## Exercise objective
Extract the first line through the line containing "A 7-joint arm" from the listing below, exactly as written.

------ Dataset excerpt

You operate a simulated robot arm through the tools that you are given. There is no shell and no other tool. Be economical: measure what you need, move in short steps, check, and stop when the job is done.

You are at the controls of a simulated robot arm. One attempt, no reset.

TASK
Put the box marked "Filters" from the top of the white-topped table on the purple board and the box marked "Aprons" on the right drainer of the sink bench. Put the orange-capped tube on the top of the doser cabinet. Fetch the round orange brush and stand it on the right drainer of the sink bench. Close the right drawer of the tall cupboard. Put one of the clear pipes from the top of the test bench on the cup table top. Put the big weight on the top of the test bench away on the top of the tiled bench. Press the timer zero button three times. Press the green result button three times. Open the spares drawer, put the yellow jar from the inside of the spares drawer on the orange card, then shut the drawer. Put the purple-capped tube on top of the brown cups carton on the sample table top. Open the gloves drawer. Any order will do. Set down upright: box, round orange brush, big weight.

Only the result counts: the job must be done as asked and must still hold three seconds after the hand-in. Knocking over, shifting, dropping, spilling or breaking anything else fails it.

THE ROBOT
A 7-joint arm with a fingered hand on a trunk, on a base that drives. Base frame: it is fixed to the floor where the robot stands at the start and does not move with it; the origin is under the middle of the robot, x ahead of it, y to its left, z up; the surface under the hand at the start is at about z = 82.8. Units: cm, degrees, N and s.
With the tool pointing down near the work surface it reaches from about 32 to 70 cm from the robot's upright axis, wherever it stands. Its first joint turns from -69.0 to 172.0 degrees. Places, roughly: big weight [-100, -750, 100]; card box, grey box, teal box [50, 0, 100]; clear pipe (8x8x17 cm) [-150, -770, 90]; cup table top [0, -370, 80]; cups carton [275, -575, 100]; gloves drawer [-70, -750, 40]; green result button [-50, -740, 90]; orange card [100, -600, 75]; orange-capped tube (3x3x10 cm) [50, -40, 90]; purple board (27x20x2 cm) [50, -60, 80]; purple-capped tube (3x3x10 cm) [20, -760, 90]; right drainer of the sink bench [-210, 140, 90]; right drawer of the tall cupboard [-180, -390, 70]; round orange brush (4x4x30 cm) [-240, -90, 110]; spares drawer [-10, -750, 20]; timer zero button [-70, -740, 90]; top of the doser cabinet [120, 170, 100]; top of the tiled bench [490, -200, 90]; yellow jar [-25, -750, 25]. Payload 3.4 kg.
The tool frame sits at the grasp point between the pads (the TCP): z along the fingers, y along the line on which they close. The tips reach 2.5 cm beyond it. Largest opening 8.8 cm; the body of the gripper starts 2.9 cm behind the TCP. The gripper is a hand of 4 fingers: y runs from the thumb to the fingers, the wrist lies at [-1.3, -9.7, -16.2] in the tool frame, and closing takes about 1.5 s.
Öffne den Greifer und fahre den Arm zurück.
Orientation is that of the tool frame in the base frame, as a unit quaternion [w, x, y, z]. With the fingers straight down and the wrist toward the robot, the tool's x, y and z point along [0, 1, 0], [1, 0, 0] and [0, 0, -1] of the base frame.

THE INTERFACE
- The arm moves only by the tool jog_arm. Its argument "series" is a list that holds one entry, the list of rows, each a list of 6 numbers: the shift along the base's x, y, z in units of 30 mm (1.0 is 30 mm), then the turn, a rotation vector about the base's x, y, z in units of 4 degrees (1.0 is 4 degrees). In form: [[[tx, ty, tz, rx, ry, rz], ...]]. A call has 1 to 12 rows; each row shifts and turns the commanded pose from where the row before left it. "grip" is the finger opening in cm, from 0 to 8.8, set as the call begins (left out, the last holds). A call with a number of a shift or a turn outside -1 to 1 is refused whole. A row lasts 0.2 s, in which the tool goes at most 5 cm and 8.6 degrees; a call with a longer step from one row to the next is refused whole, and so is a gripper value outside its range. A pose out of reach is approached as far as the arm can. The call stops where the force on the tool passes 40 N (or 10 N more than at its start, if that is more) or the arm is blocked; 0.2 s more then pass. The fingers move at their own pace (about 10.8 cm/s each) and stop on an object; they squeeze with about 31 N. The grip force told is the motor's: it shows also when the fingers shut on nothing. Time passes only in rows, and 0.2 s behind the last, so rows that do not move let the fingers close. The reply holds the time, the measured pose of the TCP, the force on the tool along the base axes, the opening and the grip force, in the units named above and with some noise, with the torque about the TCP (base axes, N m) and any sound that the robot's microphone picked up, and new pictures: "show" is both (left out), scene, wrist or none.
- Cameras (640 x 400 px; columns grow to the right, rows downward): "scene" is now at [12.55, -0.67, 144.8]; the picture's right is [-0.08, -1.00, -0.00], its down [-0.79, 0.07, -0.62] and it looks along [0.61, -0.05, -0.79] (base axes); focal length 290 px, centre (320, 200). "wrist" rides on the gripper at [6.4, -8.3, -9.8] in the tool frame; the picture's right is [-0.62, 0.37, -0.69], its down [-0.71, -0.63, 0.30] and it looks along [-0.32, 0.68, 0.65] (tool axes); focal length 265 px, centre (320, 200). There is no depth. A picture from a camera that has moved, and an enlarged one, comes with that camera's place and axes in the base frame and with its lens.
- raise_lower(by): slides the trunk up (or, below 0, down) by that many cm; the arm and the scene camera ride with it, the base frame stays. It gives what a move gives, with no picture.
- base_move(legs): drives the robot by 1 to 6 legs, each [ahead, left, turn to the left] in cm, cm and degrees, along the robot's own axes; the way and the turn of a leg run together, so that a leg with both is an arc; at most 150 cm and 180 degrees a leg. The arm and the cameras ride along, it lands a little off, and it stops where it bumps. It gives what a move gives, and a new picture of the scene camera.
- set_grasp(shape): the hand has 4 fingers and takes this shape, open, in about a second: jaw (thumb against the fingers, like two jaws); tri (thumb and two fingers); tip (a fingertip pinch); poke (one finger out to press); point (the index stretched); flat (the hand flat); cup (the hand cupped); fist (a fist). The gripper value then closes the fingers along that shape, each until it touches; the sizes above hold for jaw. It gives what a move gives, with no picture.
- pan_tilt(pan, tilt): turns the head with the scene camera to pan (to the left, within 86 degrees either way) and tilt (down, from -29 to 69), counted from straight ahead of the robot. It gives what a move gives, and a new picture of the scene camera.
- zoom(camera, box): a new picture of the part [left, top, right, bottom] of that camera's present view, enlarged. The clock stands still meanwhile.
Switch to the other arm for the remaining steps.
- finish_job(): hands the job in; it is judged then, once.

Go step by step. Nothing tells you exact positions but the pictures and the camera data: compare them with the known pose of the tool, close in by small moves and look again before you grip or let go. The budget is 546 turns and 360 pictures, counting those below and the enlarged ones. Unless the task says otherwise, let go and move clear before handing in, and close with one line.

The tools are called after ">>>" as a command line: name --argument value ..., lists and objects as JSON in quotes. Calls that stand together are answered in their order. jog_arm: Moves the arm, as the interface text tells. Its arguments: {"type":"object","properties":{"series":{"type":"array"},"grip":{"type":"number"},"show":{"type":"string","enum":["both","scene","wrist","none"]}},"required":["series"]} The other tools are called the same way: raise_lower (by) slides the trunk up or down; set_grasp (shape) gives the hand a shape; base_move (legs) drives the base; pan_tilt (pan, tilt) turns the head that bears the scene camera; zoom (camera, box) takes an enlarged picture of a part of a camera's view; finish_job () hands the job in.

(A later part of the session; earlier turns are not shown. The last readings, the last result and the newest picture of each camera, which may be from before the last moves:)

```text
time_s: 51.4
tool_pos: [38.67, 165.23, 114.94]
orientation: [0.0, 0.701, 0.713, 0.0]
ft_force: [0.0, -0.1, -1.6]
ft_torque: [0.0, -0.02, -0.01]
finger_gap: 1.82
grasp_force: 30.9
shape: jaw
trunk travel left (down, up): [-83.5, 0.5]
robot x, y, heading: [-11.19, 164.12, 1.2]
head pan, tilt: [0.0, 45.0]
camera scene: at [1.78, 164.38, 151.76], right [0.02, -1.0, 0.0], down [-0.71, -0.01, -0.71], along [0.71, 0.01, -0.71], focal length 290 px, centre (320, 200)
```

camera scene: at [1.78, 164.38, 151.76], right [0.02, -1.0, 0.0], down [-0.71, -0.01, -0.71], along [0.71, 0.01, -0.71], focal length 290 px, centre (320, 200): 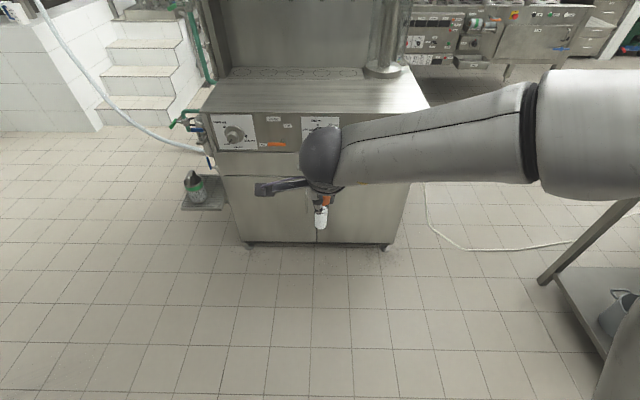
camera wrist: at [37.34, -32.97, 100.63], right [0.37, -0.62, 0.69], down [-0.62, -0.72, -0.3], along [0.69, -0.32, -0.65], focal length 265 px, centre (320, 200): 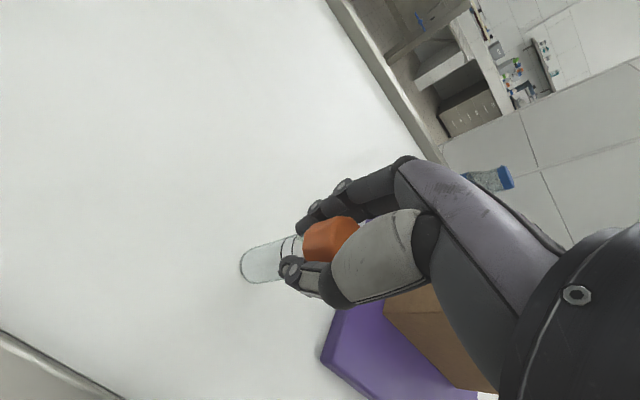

------------

## Output of the task
You operate a simulated robot arm through the tools that you are given. There is no shell and no other tool. Be economical: measure what you need, move in short steps, check, and stop when the job is done.

You are at the controls of a simulated robot arm. One attempt, no reset.

TASK
Put the box marked "Filters" from the top of the white-topped table on the purple board and the box marked "Aprons" on the right drainer of the sink bench. Put the orange-capped tube on the top of the doser cabinet. Fetch the round orange brush and stand it on the right drainer of the sink bench. Close the right drawer of the tall cupboard. Put one of the clear pipes from the top of the test bench on the cup table top. Put the big weight on the top of the test bench away on the top of the tiled bench. Press the timer zero button three times. Press the green result button three times. Open the spares drawer, put the yellow jar from the inside of the spares drawer on the orange card, then shut the drawer. Put the purple-capped tube on top of the brown cups carton on the sample table top. Open the gloves drawer. Any order will do. Set down upright: box, round orange brush, big weight.

Only the result counts: the job must be done as asked and must still hold three seconds after the hand-in. Knocking over, shifting, dropping, spilling or breaking anything else fails it.

THE ROBOT
A 7-joint arm with a fingered hand on a trunk, on a base that drives. Base frame: it is fixed to the floor where the robot stands at the start and does not move with it; the origin is under the middle of the robot, x ahead of it, y to its left, z up; the surface under the hand at the start is at about z = 82.8. Units: cm, degrees, N and s.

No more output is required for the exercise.